The belt-like material-feeding apparatus according to claim 1, further comprising a judging unit for judging if a splicing region formed between the first belt-like material and the second belt-like material by the splicing operation of the splicing unit, is going to be treated by the intermittently-treating unit, wherein when it is judged that the splicing region is going to be treated by the intermittently-treating unit, the control unit controls the splicing unit so as to retard the splicing operation.
The belt-like material-feeding apparatus according to claim 2, wherein when it is judged that the splicing region is not going to be treated by the intermittently-treating unit, the control unit controls the splicing unit so as to conduct the splicing operation.
The belt-like material-feeding apparatus according to claim 2 or 3, wherein when the remaining amount of the first belt-like material is smaller than a lower-limit amount, the judging unit judges if the splicing region is going to be treated by the intermittently-treating unit.
The belt-like material-feeding apparatus according to any one of claims 1 to 4, wherein the treatment of the intermittently-treating unit includes at least one of cutting of the belt-like material and compression of the belt-like material.
The belt-like material-feeding apparatus according to any one of claims 1 to 5, wherein the splicing operation of the splicing unit is conducted by adhesion.

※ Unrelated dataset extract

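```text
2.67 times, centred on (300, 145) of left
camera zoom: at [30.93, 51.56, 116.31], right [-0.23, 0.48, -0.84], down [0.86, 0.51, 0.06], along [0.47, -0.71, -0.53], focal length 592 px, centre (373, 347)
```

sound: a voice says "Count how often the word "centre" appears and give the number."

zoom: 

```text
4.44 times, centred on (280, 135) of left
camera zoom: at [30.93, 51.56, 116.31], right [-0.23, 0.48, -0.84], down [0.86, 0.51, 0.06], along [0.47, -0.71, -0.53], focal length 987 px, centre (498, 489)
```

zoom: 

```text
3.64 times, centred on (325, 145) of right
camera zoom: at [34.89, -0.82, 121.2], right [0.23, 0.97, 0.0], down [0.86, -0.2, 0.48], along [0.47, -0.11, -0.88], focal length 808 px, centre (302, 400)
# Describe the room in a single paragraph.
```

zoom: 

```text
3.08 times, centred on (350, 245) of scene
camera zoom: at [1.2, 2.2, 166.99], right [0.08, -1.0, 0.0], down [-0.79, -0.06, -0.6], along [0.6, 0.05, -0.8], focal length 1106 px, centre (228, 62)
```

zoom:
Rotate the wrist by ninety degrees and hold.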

A method of operating a belt-like material-feeding apparatus for continuously feeding a belt-like material to an intermittently-treating unit, the apparatus comprising a splicing unit which splices a second belt-like material to a first belt-like material being fed to the intermittently-treating unit to thereby switch the belt-like material being fed to the intermittently-treating unit from the first belt-like material into the second belt-like material,
wherein the splicing timing of the splicing unit is controlled based upon the treating timing of the intermittently-treating unit.